Data extract:

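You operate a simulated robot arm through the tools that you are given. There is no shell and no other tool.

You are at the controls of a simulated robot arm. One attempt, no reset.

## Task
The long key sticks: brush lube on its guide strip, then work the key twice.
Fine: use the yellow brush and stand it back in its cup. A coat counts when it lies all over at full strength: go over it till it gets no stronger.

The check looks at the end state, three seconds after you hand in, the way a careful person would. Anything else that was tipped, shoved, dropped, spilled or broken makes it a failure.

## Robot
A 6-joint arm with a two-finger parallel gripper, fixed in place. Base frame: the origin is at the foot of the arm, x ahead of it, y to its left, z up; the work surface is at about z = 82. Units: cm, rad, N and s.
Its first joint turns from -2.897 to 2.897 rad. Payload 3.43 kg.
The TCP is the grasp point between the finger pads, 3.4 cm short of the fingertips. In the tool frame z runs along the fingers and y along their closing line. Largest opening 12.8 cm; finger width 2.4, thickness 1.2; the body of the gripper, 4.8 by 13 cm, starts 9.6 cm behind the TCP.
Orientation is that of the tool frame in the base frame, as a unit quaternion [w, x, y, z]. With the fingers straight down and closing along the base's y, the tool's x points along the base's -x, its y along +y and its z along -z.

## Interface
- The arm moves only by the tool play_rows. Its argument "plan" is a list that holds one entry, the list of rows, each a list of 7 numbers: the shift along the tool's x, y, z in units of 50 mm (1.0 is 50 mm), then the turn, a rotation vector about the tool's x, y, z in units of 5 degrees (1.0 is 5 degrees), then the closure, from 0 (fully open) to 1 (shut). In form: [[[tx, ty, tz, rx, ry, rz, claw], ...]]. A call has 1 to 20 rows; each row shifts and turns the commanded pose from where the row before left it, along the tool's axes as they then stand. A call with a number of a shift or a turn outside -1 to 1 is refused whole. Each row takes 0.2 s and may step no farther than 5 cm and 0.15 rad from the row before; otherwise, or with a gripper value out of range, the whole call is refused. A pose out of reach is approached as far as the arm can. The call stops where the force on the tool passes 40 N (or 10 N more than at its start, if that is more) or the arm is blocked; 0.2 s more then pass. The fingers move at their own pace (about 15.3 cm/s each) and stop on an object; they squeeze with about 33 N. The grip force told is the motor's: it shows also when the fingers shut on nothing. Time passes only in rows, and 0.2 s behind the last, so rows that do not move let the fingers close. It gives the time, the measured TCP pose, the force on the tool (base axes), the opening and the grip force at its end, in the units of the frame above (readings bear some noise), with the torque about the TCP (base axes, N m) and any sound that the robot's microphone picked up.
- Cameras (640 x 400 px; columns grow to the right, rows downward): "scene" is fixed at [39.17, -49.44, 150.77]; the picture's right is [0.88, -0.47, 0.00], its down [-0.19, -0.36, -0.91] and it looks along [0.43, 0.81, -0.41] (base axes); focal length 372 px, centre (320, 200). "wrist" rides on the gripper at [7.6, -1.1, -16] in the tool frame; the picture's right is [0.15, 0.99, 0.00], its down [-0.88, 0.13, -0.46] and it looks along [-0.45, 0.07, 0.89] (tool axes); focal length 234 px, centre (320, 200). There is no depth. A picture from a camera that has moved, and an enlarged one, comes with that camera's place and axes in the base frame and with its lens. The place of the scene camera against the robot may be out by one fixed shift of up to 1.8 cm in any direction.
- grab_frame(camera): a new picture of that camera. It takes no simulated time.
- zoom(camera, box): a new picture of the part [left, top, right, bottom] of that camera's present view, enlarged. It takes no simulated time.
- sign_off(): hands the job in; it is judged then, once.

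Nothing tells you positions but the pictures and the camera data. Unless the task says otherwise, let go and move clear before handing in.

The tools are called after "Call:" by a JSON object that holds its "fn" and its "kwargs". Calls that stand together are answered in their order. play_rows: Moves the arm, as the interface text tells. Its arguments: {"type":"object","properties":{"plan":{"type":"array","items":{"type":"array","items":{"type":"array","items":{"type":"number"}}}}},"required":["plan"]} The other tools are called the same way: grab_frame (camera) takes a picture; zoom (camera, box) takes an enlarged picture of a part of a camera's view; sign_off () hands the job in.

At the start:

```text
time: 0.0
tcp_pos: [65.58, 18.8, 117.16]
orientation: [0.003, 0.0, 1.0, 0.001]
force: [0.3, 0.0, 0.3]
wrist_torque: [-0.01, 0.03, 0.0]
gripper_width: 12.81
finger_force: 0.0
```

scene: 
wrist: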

What is expected:
Find every line with the word "zoom" and state how many there are, with no other words.

Solution for this problem:
2